## begin

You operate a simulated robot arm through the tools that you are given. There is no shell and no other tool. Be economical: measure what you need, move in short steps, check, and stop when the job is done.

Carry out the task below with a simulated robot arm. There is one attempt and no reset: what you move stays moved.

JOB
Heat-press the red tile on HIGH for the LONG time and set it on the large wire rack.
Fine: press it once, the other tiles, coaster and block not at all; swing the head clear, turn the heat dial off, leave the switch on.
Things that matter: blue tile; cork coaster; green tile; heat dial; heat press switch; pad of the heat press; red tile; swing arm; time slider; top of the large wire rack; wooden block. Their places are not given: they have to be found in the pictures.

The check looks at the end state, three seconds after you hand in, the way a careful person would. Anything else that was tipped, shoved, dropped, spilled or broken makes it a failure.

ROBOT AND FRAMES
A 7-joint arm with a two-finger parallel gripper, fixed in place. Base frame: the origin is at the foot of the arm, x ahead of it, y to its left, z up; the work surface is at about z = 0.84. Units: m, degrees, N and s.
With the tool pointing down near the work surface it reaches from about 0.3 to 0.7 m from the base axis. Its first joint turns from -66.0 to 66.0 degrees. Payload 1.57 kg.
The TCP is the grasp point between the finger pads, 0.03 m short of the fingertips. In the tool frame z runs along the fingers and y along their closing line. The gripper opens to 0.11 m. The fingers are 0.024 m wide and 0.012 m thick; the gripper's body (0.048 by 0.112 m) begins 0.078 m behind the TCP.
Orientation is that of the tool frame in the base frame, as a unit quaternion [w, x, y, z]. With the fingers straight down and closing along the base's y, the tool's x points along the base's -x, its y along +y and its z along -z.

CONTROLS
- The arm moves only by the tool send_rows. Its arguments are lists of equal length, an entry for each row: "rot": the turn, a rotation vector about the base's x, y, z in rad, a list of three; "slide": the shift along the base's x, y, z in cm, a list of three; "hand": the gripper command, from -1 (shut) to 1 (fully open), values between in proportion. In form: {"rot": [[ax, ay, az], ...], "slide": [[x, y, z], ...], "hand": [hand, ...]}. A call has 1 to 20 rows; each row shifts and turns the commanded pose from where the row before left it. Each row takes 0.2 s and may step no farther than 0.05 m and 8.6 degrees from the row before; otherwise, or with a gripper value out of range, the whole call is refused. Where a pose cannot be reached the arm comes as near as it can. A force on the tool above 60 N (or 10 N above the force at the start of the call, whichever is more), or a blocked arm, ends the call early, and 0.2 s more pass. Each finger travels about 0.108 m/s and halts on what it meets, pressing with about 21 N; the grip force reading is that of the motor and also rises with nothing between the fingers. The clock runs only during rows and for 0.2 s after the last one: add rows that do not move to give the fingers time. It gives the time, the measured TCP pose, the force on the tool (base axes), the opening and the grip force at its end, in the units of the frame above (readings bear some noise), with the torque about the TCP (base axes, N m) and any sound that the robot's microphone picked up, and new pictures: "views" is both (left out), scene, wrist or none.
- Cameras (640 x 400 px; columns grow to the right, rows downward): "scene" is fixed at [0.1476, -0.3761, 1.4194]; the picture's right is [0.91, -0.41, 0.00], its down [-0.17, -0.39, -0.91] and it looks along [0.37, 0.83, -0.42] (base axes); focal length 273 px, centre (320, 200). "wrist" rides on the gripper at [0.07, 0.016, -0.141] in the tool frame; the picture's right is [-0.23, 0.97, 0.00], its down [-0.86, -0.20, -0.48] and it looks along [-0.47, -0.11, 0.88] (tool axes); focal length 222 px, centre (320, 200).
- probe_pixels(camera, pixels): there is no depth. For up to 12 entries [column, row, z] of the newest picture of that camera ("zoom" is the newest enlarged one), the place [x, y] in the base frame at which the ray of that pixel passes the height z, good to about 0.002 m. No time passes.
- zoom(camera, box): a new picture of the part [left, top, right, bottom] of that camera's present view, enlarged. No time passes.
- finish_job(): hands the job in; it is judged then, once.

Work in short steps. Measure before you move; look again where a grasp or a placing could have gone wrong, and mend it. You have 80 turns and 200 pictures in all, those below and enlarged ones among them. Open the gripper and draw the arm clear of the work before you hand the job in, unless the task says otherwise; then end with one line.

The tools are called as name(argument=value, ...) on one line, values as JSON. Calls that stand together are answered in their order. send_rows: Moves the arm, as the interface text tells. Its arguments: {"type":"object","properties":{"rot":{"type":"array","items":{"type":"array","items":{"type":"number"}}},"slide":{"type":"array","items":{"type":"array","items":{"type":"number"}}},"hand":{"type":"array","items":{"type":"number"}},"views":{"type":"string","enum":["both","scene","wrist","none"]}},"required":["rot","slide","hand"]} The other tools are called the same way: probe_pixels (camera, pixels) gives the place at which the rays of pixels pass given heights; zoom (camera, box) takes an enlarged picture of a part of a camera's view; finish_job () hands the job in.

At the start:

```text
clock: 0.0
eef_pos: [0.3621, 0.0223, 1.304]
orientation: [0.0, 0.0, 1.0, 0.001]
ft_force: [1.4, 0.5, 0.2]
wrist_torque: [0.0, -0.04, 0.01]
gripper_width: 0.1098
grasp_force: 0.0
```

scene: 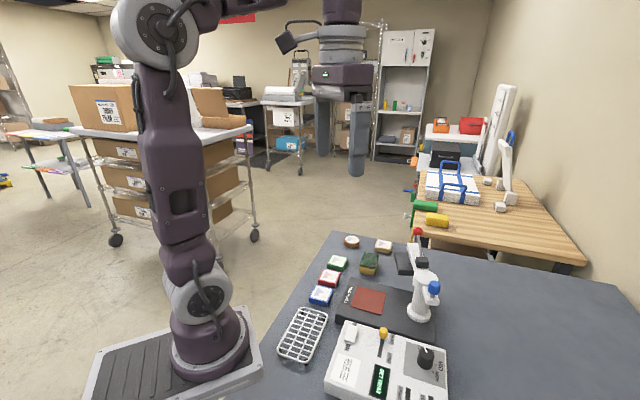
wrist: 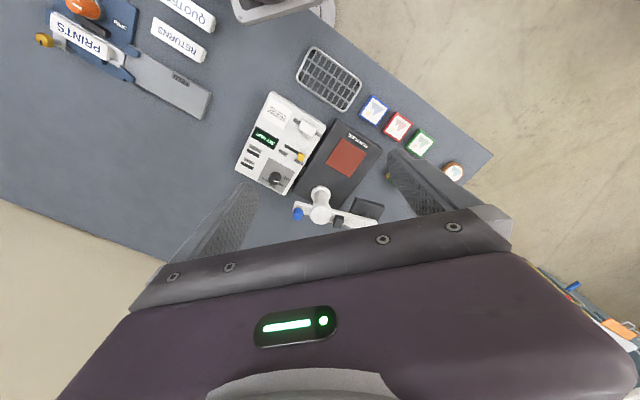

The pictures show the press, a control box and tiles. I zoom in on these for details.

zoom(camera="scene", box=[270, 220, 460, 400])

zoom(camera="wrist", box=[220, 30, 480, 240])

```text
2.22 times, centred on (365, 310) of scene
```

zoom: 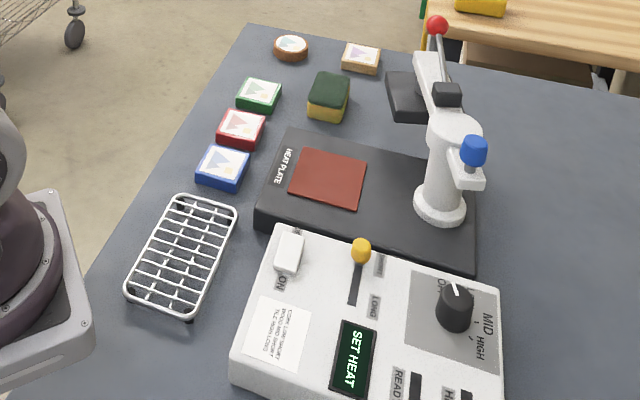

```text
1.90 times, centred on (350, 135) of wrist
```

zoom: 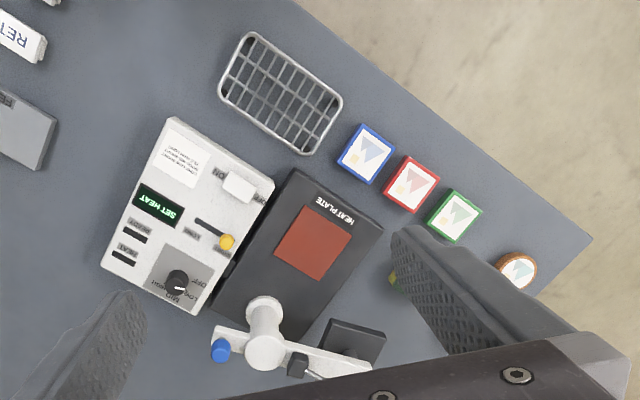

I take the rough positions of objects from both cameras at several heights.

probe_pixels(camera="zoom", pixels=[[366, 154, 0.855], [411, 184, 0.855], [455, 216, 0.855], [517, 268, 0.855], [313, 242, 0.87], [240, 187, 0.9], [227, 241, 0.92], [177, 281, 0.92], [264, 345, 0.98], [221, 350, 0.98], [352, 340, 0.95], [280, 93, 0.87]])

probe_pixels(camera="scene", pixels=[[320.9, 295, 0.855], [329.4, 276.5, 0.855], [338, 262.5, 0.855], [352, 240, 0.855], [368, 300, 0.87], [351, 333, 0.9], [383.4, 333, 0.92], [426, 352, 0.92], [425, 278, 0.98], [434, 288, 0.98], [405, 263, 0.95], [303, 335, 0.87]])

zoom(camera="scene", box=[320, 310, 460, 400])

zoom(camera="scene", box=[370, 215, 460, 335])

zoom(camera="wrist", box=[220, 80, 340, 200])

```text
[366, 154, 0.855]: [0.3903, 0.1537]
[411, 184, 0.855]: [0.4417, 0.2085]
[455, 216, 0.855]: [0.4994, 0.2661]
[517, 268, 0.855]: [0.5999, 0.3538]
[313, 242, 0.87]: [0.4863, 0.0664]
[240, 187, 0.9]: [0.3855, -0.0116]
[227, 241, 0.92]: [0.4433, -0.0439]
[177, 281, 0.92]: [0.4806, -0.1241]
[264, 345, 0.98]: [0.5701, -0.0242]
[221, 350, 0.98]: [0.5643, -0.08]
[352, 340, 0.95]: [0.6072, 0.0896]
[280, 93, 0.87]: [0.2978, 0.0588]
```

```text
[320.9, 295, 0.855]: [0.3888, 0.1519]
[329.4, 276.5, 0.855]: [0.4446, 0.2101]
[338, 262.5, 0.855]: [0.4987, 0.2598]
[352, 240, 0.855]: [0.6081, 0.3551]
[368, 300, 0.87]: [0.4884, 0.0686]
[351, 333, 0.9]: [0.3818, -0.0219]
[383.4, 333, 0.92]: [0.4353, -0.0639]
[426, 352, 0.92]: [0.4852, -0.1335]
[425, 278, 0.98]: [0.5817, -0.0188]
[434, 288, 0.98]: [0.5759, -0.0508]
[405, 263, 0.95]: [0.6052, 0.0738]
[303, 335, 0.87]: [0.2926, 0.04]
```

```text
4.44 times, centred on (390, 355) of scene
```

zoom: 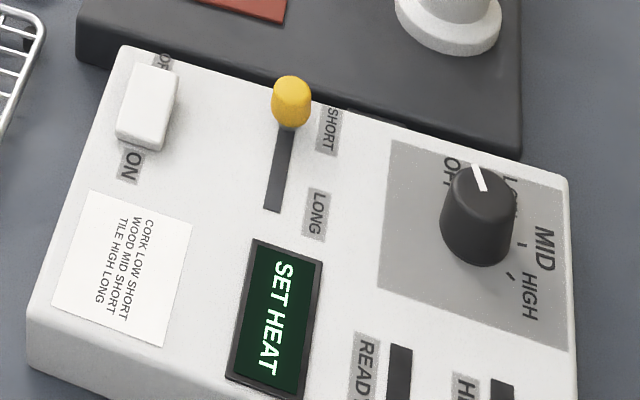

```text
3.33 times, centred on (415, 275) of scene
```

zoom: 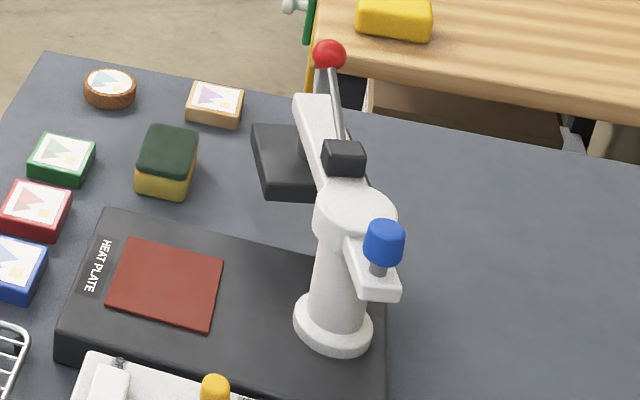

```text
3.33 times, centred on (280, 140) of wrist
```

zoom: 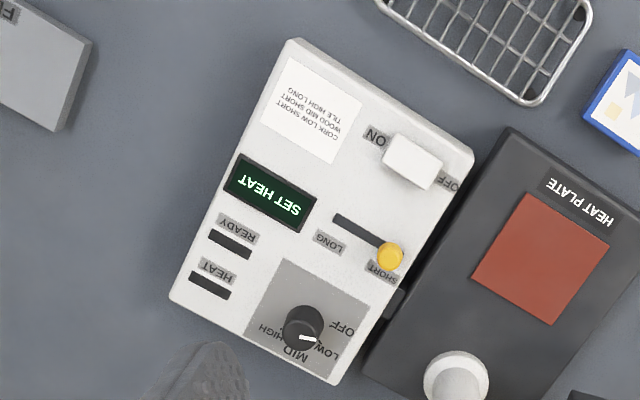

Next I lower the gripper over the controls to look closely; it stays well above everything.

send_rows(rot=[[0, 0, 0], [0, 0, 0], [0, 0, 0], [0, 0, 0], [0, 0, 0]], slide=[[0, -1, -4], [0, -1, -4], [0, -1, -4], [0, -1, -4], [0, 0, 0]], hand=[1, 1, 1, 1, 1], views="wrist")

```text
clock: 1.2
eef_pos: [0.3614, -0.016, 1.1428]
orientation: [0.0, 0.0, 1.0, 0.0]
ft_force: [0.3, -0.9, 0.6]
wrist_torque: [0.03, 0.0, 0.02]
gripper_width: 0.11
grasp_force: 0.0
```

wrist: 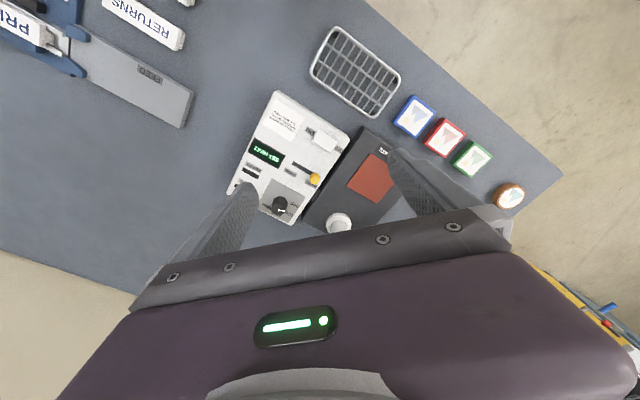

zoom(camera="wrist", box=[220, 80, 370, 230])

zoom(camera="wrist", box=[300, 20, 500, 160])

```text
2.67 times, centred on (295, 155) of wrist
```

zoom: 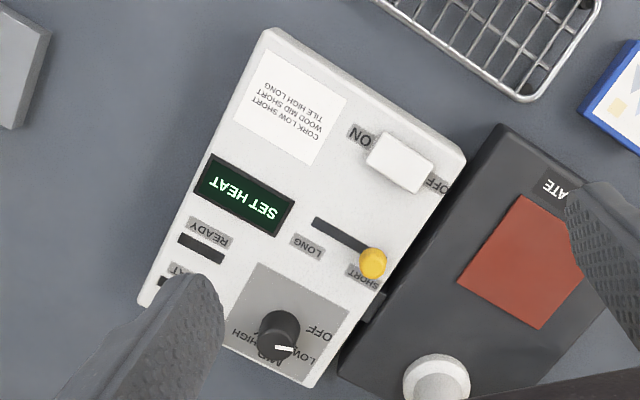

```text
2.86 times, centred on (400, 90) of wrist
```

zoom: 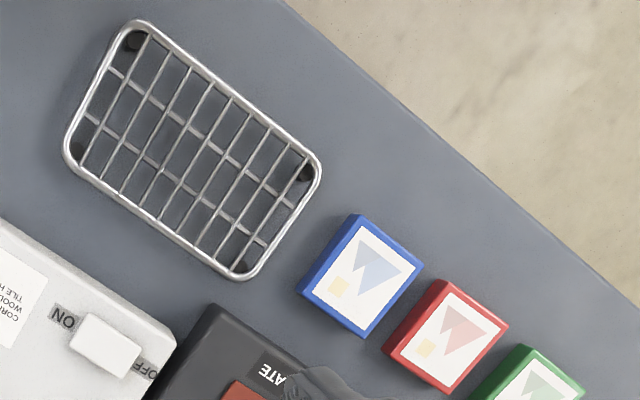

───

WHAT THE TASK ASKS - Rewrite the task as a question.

## end

WHAT THE TASK ASKS - Only the lines from the beginning of the material above through the line with "Heat-press the red" are wanted; extract them exactly.

EXERCISE RESPONSE -
You operate a simulated robot arm through the tools that you are given. There is no shell and no other tool. Be economical: measure what you need, move in short steps, check, and stop when the job is done.

Carry out the task below with a simulated robot arm. There is one attempt and no reset: what you move stays moved.

JOB
Heat-press the red tile on HIGH for the LONG time and set it on the large wire rack.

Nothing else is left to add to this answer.